> **Exercise objective**
Look through the material below. Copy each line that contains the string "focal".
+ + +
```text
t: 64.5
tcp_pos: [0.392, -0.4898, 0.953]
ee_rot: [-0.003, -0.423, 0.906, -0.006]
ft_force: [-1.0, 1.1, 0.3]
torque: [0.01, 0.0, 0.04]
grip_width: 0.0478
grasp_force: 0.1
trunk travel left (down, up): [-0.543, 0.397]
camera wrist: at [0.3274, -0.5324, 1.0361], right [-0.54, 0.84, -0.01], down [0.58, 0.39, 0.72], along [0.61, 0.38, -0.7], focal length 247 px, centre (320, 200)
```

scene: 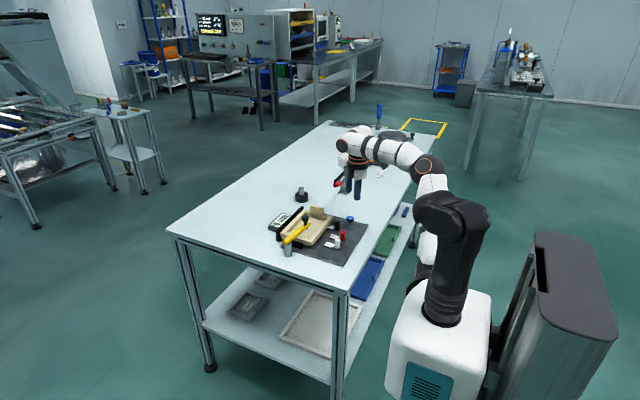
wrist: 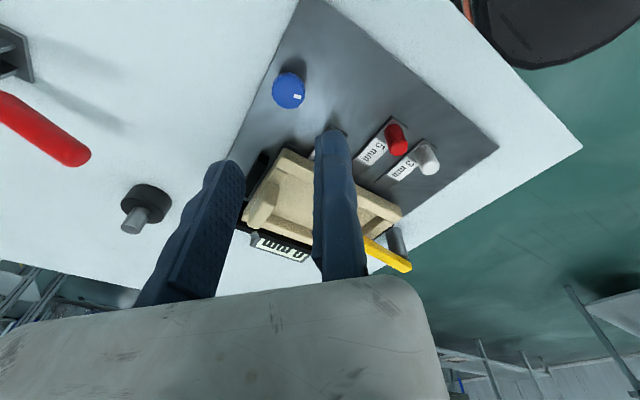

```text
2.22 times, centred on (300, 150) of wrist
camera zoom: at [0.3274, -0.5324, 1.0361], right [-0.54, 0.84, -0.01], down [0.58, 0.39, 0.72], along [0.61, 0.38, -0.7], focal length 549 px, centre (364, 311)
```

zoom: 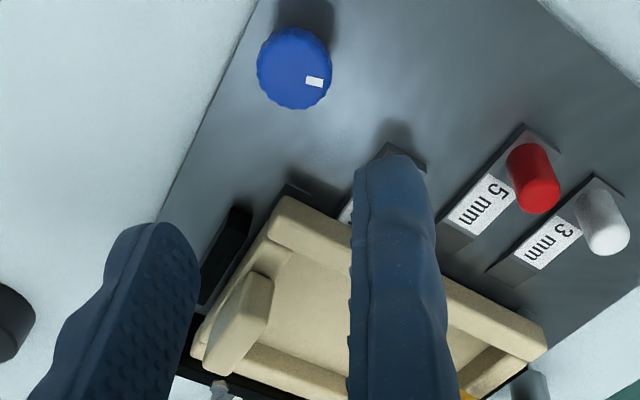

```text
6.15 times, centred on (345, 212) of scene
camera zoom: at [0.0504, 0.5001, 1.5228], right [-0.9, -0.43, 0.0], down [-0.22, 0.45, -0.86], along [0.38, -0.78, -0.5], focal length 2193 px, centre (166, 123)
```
+ + +
> **Task output**
camera wrist: at [0.3274, -0.5324, 1.0361], right [-0.54, 0.84, -0.01], down [0.58, 0.39, 0.72], along [0.61, 0.38, -0.7], focal length 247 px, centre (320, 200)
camera zoom: at [0.3274, -0.5324, 1.0361], right [-0.54, 0.84, -0.01], down [0.58, 0.39, 0.72], along [0.61, 0.38, -0.7], focal length 549 px, centre (364, 311)
camera zoom: at [0.0504, 0.5001, 1.5228], right [-0.9, -0.43, 0.0], down [-0.22, 0.45, -0.86], along [0.38, -0.78, -0.5], focal length 2193 px, centre (166, 123)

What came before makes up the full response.